I drove and walked for some time. There were grave markers for babies, which always puts a lump in the throat. My photos tell me I saw the crew of the H.L. Hunley, who died after completing the first successful act of submarine warfare. My memory says that I turned around and saw a beautiful view of the suspension bridge over the Cooper River, but that may not be right. Perhaps it was the gravestones a little ways down the path that could see the bridge. I’d have to go back to Magnolia know for sure, assuming I could find the spot at all.

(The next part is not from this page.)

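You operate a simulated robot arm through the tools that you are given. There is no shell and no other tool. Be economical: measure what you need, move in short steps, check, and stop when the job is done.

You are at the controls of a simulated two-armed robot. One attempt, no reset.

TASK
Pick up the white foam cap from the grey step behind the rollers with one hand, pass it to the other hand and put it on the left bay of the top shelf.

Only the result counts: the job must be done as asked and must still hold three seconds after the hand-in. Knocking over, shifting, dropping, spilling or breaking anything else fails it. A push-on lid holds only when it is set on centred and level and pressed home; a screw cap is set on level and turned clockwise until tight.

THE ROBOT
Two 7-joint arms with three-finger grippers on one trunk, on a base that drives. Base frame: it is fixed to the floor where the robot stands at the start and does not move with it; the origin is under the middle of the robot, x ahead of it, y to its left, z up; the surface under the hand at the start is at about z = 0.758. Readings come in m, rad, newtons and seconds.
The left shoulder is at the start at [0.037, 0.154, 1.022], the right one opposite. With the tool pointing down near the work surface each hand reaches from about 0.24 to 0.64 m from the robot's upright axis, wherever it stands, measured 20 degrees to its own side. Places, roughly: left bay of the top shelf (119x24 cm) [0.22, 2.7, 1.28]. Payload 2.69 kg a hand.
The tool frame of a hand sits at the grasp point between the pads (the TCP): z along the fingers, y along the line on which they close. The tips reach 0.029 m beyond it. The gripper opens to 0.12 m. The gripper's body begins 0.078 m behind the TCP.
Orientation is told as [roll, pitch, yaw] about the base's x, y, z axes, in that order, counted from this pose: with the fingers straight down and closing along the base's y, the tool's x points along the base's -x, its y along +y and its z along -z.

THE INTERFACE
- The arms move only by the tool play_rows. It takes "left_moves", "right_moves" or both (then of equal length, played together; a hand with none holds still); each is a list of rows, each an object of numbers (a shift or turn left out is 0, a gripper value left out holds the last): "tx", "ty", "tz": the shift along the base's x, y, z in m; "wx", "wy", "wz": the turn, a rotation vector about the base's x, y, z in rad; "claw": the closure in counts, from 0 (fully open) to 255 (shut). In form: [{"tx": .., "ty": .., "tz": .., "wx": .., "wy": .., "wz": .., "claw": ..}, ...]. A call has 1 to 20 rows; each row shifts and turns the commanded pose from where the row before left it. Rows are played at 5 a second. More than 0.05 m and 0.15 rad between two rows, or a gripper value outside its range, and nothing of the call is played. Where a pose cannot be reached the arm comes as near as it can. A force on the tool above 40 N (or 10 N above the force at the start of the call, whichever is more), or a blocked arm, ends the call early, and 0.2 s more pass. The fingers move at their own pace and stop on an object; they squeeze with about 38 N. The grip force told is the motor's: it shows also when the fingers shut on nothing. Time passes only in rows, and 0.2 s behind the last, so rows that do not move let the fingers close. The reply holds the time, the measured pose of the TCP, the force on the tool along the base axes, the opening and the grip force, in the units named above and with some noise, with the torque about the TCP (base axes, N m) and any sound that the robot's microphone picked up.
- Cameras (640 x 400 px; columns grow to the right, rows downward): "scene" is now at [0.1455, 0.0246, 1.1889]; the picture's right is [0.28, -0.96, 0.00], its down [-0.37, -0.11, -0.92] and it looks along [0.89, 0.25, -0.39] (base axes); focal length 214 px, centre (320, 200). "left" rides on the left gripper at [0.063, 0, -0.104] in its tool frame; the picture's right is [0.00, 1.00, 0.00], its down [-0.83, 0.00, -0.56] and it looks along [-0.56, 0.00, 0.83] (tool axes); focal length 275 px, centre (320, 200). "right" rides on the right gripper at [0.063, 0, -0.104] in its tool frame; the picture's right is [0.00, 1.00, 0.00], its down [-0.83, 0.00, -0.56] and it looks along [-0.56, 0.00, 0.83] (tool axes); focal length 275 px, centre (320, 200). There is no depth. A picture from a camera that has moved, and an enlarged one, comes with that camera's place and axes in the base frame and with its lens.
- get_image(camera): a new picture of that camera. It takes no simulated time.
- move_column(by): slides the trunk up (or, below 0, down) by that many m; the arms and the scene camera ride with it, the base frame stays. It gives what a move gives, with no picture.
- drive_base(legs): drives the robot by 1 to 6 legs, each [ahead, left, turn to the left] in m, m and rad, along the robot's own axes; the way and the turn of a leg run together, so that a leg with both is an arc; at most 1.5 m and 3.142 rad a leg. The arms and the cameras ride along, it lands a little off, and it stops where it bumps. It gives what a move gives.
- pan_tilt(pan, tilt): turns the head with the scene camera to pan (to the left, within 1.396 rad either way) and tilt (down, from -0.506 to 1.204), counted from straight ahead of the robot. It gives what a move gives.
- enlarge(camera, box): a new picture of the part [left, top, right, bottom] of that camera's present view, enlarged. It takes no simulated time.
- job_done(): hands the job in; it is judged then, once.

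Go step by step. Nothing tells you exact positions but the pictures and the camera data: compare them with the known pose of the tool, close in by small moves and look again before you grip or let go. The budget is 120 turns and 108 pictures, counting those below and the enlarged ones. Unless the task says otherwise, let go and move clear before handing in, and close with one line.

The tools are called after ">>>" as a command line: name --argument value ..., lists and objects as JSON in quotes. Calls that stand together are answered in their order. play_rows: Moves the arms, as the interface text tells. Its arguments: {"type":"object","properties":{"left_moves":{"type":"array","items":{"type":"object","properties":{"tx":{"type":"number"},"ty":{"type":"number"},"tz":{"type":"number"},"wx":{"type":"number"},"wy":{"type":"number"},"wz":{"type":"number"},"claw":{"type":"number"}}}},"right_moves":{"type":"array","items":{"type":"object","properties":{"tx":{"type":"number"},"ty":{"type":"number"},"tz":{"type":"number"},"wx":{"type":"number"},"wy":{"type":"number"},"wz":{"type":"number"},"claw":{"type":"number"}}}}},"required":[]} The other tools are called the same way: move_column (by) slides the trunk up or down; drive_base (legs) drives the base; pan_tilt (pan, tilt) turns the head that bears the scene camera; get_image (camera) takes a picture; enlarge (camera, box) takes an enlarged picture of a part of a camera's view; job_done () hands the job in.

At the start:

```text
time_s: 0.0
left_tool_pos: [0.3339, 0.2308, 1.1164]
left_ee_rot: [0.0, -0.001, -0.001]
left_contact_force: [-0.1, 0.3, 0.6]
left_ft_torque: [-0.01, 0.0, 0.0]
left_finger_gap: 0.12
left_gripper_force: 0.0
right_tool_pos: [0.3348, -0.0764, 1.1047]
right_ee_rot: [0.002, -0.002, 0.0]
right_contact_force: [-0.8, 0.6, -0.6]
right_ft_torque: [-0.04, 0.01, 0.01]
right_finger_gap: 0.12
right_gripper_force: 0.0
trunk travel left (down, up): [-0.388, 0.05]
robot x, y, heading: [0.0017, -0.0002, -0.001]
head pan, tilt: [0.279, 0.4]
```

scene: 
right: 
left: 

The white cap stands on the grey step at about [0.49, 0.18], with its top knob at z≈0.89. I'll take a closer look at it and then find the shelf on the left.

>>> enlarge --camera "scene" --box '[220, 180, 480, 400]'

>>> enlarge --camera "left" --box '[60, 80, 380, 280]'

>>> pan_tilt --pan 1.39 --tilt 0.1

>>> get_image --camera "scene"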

And perhaps that’s the lesson. Memory is imperfect and it will ultimately fail you. Return trips allow for course corrections in those memories, but some experiences will fade away permanently. Occasionally on my trip I felt inspired to write about something the moment after it happened. Those stories will be full of rich and accurate details. Others were lazy days marking off items on a list, and those memories are likely to disappear over time. If I try to write them, I am likely to invent them. I’ve been asking myself a lot lately what kind of writer I should try to be. I could write blogs. I could write plays. I could write short stories or novels. But whatever I write I can’t help but combine my own experiences with the world as I imagine it once was. A little memory mixed with a bit of invention. In the end, I imagine that no matter the form, I can and will always write the same thing:
Historical Fiction.
I remember driving home in the dark from Ke’e Beach on the north end of Kauai, through Hanalei, on the Prince Kuhio Highway. We stopped at a store to buy Benadryl because sand fleas had chewed up my legs pretty good from about the knees down. It was a long drive from Princeville all the way to Hanapepe Bay where we were staying. Once in the house, I immediately fired up the laptop and began to write up the adventures of the day. She, being smarter, took a shower and went to bed. At least, that’s how I remember it happening.